Many people hear the term Technical Diving, and immediately think of heavy, cumbersome equipment and additional risk whilst scuba diving. This perception needs to change….
Traditionally, technical scuba diving has meant going beyond recreational scuba diving limits, and included one or more of the following:
- Diving deeper than 40 metres
- Required stage decompression
- Diving in an overhead environment beyond 40 linear metres of the surface
- Accelerated decompression and/or the use of variable gas mixtures during the dive
- Use of extensive equipment and technologies
Yes, it is true, many people learn Technical Diving to challenge themselves, and explore places that no one else has ever seen. There is obviously excitement and adventure that goes with this!
But for many, learning Technical Diving means they are better prepared as a diver, should something on their recreational dive not go as planned.

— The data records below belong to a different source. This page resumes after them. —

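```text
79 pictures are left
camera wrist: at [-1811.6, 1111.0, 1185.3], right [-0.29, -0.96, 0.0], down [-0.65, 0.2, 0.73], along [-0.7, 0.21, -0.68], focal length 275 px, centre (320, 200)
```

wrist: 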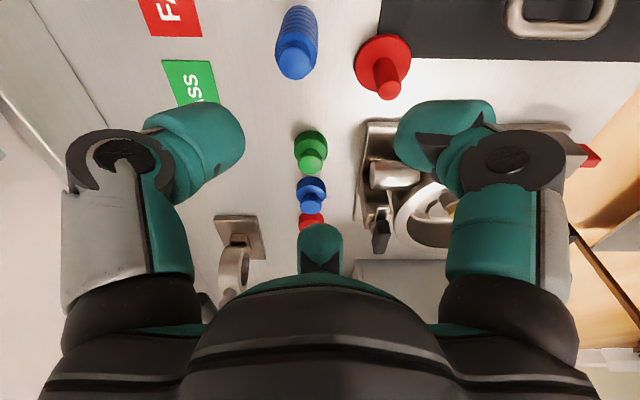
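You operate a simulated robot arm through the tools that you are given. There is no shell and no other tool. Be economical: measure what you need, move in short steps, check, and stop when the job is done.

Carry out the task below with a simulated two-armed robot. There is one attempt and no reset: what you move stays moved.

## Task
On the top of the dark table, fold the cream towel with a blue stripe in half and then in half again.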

I have seen divers accidentally go into decompression (past the No Decompression Limit on their computer) on 20 – 30m dives where they have been distracted by their surroundings. I have also seen divers go into decompression on dives where something happened underwater that caused these divers to stay longer at depth than they were supposed to. I have almost done this myself in only 20m of water!
On both of these occasions, the divers were not aware of what to do when this happened. They had only ever thought of technical divers as those people who dived extremely deep with lots of cumbersome equipment. If they had learnt the basics of technical diving, they would have been prepared to handle these situations when they occurred.
Many Technical Diving courses don’t allow you to learn just the basics of technical diving, they require you to sign up to push yourself deep and with lots of equipment. And then we have the PADI TecRec program…..
The PADI TecRec Difference
PADI TecRec courses are the quality benchmarks in the tec diving world due to their rigorous, yet logical, training sequence and the PADI educational materials that support them. TecRec courses are instructionally valid and have a seamless course flow that takes you from a new tec diver to one qualified to dive to the outer reaches of sport diving if you wish to. Each level introduces you to new gear and procedures to extend your dive limits, but does not require you to take the next level if you do not wish to.
The first PADI TecRec level (Tec 40) does not take you any deeper than recreational dive limits and does not require you to wear cumbersome equipment. It does however, teach you how to manage limited decompression for planned decompression schedules. So although you may not think yourself a Technical diver, and would not push yourself to the limits of where many Technical divers go, this additional training and the Tec 40 level is invaluable to any recreational diver, and will hold you in good stead should dives not go quite to plan.